According to Law360, the Internal Revenue Service will keep using an educational compliance tool called soft letters to prod taxpayers to comply with a centralized partnership audit regime that has recently turned its focus to larger and more complicated entities, an agency official said.
Soft letters, which the agency commonly sends out as a compliance measure in other areas, will be an ongoing effort in a relatively new practice area for pass-through entities within the IRS' Large Business and International Division, according to Clifford R. Scherwinski, director of that practice area.
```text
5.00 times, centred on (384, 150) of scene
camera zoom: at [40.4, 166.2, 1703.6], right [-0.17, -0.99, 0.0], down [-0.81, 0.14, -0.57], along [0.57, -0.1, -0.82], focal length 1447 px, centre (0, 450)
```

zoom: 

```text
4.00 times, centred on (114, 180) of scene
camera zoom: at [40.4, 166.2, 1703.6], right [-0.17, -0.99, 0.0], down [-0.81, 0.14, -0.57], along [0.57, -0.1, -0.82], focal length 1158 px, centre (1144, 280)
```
He spoke during the D.C. Bar Tax Conference, held in Washington, D.C., and online.
So when the IRS sends out such a letter, "it's not always going to result in an audit," he said.
During a round of audits in 2023, the IRS sent 500 soft letters to LB&I partnerships with beginning- and ending-year balance sheet discrepancies, he said.
In 2021, the IRS began its focus on partnership audits of large, high-wealth entities as part of the centralized partnership audit regime enacted by the Bipartisan Budget Act 2015, which took effect in 2018. The agency dialed up those efforts in fall 2023 and identified 76 of the country's largest partnerships for audit thanks in large part to the 2022 Inflation Reduction Act's additional funding for the IRS.
The targeted partnerships have an average total of assets exceeding $10 billion, according to Scherwinski.
To improve the audit process, Scherwinski said, his practice area employed advanced data analytics techniques, as well as expertise from new hires that have experience dealing with these complicated business structures.
Scherwinski's team also looked at a stratified sample across various industries.
"We intentionally looked at ... hedge funds, real estate, publicly traded partnerships, large law firms and other industries out there, because we need to again learn from these experiences," he said.
The goal is "to really continue to understand the tax risk that's posed" by these large, high-wealth entities that file tax returns, Scherwinski said.